Transcribe the lines of the records starting with the one that has "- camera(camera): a" in it and ending with the last, and transcribe nothing else.

[start Records for this exercise]

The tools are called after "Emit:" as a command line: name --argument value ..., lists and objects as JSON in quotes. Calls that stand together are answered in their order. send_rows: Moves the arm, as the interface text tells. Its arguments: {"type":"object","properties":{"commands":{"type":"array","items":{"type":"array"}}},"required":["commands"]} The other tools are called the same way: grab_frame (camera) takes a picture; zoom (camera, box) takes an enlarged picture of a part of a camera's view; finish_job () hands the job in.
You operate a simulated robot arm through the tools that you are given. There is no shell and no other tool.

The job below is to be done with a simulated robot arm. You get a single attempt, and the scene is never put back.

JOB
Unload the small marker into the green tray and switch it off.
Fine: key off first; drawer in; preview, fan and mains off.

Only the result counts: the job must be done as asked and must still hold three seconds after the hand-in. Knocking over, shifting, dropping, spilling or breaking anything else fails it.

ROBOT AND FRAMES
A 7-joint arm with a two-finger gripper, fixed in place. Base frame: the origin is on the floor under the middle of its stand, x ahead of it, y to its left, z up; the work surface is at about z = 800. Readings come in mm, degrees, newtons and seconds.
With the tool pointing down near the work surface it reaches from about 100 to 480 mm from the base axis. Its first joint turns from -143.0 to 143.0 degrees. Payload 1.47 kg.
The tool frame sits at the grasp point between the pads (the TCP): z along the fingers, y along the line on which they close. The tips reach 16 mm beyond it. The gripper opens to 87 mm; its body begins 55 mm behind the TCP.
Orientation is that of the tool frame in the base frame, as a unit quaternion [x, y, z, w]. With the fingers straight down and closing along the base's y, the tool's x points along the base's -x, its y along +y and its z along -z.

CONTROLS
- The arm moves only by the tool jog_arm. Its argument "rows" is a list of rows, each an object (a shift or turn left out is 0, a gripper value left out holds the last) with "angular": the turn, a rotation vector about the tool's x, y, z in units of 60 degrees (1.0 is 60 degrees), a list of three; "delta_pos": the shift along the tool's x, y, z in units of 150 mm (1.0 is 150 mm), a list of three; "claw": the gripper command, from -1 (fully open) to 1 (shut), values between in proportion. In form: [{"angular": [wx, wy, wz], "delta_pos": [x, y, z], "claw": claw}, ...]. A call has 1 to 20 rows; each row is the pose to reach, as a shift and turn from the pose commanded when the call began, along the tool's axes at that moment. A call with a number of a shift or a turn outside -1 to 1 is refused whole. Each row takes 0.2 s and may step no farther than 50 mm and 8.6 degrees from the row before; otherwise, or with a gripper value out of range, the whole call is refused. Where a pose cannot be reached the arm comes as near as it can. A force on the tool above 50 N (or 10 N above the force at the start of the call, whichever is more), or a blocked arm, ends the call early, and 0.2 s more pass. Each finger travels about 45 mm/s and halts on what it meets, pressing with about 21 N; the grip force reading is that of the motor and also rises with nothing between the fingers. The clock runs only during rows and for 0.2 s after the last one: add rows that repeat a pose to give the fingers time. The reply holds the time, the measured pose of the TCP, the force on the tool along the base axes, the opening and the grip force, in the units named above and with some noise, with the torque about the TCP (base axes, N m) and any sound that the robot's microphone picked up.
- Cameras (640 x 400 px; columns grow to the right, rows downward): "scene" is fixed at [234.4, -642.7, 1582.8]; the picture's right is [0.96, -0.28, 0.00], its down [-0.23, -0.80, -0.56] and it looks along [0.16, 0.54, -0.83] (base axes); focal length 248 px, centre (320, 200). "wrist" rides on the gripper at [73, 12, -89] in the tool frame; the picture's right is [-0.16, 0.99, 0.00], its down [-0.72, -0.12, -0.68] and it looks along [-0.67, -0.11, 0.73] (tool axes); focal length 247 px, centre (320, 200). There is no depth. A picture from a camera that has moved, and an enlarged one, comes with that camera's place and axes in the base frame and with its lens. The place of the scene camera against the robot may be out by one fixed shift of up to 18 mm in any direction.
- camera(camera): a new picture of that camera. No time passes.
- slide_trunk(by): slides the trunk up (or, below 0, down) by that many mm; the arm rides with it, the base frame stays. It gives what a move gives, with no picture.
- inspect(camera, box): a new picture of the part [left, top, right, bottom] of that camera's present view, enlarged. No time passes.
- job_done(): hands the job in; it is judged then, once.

[end Records for this exercise]

__Solved exercise__
- camera(camera): a new picture of that camera. No time passes.
- slide_trunk(by): slides the trunk up (or, below 0, down) by that many mm; the arm rides with it, the base frame stays. It gives what a move gives, with no picture.
- inspect(camera, box): a new picture of the part [left, top, right, bottom] of that camera's present view, enlarged. No time passes.
- job_done(): hands the job in; it is judged then, once.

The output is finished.